We reached a general agreement to an overall framework in March this year, and taking into consideration best practices from other companies in Japan and overseas. We are now at the stage of deciding details such as which KPIs to use. Since Mr. Okuda has delivered his new management vision, the KPIs will also incorporate the vision's objectives.

We would like to incorporate qualitative evaluation as well. For example, better fiduciary duty fulfillment and client satisfaction that result in an increase to client assets could be important factors for some divisions. In addition, the KPIs we refer to for performance evaluation may differ between the firm-wide management and individual business executives.

There is an opinion that Chairman of the Board of Directors should be an outside director, but is not currently the case for Nomura. What is your opinion?

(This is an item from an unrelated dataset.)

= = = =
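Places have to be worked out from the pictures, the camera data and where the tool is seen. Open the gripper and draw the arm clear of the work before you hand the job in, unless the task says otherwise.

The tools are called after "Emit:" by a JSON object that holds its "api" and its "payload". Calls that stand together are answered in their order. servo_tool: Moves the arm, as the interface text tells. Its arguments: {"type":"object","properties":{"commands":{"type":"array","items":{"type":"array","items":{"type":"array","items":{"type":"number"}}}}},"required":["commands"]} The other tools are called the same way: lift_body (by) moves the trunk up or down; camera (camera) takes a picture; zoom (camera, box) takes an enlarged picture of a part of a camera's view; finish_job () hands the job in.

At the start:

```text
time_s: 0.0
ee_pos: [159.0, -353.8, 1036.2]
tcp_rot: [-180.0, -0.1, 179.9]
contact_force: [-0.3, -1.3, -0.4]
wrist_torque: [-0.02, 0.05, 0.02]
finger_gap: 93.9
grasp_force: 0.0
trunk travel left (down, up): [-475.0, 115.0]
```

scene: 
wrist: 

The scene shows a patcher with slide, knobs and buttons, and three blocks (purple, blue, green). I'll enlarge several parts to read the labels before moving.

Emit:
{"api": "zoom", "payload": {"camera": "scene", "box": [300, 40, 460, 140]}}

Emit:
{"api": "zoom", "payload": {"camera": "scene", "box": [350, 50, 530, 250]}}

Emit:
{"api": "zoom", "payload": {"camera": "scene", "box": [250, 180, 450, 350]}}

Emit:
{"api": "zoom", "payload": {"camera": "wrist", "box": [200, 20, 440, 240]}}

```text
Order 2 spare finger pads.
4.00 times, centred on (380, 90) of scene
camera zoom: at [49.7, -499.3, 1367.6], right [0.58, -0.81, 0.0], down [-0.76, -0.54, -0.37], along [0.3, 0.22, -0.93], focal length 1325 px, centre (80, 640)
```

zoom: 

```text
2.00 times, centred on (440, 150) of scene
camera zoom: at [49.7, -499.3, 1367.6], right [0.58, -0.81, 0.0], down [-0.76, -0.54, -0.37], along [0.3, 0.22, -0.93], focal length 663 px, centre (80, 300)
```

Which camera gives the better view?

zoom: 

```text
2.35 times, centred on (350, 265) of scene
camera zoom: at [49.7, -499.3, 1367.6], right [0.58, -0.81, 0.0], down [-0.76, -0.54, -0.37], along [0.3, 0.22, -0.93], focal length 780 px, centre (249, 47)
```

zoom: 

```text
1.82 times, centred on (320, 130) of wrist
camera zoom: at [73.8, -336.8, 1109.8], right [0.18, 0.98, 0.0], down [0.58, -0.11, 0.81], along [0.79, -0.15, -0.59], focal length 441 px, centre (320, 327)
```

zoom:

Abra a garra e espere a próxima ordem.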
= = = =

In some financial institutions, an outside director serves as the Chairman of the Board of Directors. However, I think an internal director as Chairman works better for Nomura. While we certainly have outside directors who are familiar with financial industry, they do not know everything about the securities industry. The Chairman's responsibility is to facilitate discussion. In the past, the Chairman rarely had influence on the conclusion, and I have never had any concerns. Mr. Koga, who served as the Chairman until March this year, was evaluated highly for the effectiveness of the Board of Directors.

As the majority of Nomura's Board are outside directors, the board has the ability to change Chairmen should the sitting Chairman have material problems in fulfilling his duties. This is a safeguard though, I don't believe that situation would arise. At present, the Board of Directors, including six outside directors, is engaged in vigorous discussions, and the Chairman may lead, but not individually make decisions.

Lastly, if there are any challenges regarding Nomura Holdings' governance, how will you address changes?

As I mentioned at the outset, I believe that Nomura's approach and structure for governance is quite advanced.

Executives are responsible for ensuring proper corporate governance. In response to last year's inappropriate communication of information, and in order to ensure that such incidents never recur, the firm had created the Nomura Group Code of Conduct through discussions at all levels of the company. It's very rigorous and based on foundational principles. In order to eliminate some of the misconceptions that employees can engage in activities that are not explicitly forbidden in the rules, they must ask themselves whether their actions align with the principles and meet the standard of ethics required of them. I ask myself five set questions and if all can be answered "Yes," I can proceed with the action in question. This is very important. However, development of governance has no end point. The environment will change and evolve, and I believe that we have to continue taking necessary actions to improve governance and address new matters.